In the provided text, find "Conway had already" and reproduce everything up to and including "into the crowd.".

#### Data segment

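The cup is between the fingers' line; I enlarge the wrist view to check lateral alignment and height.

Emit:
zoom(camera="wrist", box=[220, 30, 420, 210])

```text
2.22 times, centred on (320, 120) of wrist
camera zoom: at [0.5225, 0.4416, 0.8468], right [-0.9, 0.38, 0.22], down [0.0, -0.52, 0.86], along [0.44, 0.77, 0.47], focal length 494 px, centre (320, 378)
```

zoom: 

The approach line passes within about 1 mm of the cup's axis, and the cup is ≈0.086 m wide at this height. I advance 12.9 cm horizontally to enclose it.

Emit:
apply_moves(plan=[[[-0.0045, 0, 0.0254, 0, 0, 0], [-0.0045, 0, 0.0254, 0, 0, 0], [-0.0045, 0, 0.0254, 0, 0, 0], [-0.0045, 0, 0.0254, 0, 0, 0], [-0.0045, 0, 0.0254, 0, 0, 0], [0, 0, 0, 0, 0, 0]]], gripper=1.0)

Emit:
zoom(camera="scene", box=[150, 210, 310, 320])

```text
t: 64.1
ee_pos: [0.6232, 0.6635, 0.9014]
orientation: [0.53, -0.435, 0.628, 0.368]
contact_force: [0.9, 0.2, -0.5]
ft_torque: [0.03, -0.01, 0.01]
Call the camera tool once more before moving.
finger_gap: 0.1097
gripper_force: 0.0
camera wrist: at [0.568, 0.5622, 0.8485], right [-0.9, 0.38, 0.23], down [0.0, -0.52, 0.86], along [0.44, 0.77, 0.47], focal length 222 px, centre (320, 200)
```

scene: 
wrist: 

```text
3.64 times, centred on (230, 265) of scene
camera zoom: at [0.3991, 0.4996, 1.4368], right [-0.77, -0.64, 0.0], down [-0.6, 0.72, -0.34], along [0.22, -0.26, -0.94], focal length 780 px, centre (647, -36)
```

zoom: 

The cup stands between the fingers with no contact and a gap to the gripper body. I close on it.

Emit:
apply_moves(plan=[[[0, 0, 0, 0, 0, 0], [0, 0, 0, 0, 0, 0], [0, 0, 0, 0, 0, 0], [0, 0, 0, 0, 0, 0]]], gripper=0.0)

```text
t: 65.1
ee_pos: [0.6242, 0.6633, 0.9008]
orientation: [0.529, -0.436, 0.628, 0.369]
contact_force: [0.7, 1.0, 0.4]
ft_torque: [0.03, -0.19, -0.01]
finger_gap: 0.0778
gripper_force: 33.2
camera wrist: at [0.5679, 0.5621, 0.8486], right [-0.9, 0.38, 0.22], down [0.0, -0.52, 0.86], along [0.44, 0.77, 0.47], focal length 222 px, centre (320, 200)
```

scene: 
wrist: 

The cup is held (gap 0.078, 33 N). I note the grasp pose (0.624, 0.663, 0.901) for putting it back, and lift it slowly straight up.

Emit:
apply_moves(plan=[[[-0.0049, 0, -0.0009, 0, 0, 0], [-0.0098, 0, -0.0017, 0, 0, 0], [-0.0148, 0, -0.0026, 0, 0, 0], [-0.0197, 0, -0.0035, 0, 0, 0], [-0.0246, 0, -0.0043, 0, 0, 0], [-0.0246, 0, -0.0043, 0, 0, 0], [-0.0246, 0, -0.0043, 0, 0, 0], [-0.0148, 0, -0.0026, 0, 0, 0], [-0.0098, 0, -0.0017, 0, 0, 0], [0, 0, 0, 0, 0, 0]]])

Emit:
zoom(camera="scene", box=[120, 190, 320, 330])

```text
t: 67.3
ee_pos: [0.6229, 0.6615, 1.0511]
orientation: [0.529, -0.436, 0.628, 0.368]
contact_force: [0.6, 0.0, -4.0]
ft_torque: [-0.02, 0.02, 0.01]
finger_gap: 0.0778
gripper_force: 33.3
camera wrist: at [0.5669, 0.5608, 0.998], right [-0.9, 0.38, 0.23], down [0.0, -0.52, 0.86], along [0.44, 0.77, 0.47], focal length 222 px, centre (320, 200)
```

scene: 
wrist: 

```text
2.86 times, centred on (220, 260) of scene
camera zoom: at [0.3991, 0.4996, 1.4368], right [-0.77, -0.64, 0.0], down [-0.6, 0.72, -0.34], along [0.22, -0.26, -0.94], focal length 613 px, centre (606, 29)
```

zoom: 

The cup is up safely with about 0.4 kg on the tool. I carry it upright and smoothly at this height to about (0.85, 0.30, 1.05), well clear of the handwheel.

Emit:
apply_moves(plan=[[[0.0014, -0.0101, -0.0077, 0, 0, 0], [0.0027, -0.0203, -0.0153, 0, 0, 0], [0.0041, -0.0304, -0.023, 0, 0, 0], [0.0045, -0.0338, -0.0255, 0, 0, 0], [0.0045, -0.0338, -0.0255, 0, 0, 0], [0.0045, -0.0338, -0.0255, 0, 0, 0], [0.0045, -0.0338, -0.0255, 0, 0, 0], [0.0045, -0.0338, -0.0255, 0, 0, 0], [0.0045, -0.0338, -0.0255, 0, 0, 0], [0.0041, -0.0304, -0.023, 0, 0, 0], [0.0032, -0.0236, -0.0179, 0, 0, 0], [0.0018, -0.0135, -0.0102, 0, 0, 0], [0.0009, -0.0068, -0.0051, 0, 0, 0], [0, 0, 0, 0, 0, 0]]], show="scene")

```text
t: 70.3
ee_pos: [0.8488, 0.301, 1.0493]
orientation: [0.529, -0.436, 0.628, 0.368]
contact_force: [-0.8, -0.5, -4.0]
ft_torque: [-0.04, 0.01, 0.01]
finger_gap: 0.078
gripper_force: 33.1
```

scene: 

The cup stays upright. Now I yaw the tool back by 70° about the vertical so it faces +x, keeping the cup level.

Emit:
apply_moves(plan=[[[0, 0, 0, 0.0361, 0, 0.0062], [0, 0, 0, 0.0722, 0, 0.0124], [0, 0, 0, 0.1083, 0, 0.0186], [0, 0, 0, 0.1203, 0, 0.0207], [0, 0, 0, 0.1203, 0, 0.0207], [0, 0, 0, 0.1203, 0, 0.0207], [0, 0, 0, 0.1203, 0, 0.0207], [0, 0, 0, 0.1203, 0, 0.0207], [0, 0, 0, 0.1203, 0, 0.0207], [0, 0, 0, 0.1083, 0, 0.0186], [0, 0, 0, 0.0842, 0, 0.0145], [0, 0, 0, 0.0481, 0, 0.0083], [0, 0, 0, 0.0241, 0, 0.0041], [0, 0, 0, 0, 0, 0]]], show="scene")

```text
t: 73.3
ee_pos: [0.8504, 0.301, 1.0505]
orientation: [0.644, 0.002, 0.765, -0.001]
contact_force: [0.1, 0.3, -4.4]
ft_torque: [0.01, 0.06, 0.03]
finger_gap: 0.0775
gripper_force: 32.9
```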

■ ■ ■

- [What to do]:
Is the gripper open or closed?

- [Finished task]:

########
#### Provided text

At 7:45 a.m. on the morning of Monday, Oct. 19, 1931, a tiny, ethereal beauty stepped off the overnight train from Phoenix into Central Station in downtown Los Angeles. The frail woman, only 5 feet tall, wore a brown suit and a brown velvet turban, and she carried a hatbox. Trailing behind her was a porter carrying a battered suitcase. She walked straight to the ladies’ room, had the suitcase and hatbox stacked behind the door, and settled into the station’s ample waiting room across the way. An hour passed, then another. The woman continued to sit, and her baggage remained in the bathroom, much to the annoyance of ladies’ restroom attendant Stella Conway.
Conway had already asked the petite lady with big blue eyes and blond hair if she was leaving soon. The woman replied, “No, I’m waiting.” The attendant noticed the woman’s left hand was heavily bandaged. “She seemed a little uneasy and when I asked her what was wrong with her hand and wrist,” Conway recalled, “she said she had burned it.” The woman explained she was waiting for her brother, a student at USC, and that she had no money to check her bags. This was the Depression, and people were down on their luck, so Conway understood. After a few minutes, the woman went to find her brother, and emphasized that no one should take her bags. In case he appeared, Conway asked, “Who will your brother be looking for?”
“Mrs. J-U-D-D,” the lady replied, before blending into the crowd.
Around noon, the woman reappeared at the loading dock of Central Station with a tall, clean-cut young man. They had come to claim two large trunks the woman had checked in Phoenix. She was unaware that the trunks had been pink-slipped by the Southern Pacific baggage man on the train the night before.
Understandable, since they were leaking blood.
District baggage agent Arthur V. Anderson met the couple and asked what was in the trunks. “Just personal things,” the woman replied. “There is something wrong with them,” Anderson said. “You had better come and look at them.” Anderson led the man and woman to the flatbed truck where the black trunks sat. The stench was overwhelming, and flies swarmed. The young man appeared confused and just a bit disturbed. Anderson asked if they could smell the trunks. The woman said no, but her companion was overcome. “I can smell it!” he exclaimed uneasily.
Anderson asked the woman to open the trunks. She opened her purse and, after a few futile seconds, explained that her husband had the keys. She then went to phone her husband but claimed to have forgotten his number. “I’ll have to go get my husband and bring him down here,” she said calmly. And with that, the pair jumped into a Ford roadster and disappeared.
By 4:30 that afternoon, the pair still hadn’t returned. Increasingly troubled, Anderson called the LAPD to report the seeping trunks. Detective Lieutenant Frank Ryan arrived at Central Station, and met Anderson in front of the trunks. The seasoned baggage agent and detective were expecting to find deer meat, a common contraband at the time. Detective Ryan broke open the larger trunk. Nestled between bedding, papers and knickknacks, “We saw the head of a woman in a corner of the trunk,” Anderson recounted.

########

- [Finished task]:
Conway had already asked the petite lady with big blue eyes and blond hair if she was leaving soon. The woman replied, “No, I’m waiting.” The attendant noticed the woman’s left hand was heavily bandaged. “She seemed a little uneasy and when I asked her what was wrong with her hand and wrist,” Conway recalled, “she said she had burned it.” The woman explained she was waiting for her brother, a student at USC, and that she had no money to check her bags. This was the Depression, and people were down on their luck, so Conway understood. After a few minutes, the woman went to find her brother, and emphasized that no one should take her bags. In case he appeared, Conway asked, “Who will your brother be looking for?”
“Mrs. J-U-D-D,” the lady replied, before blending into the crowd.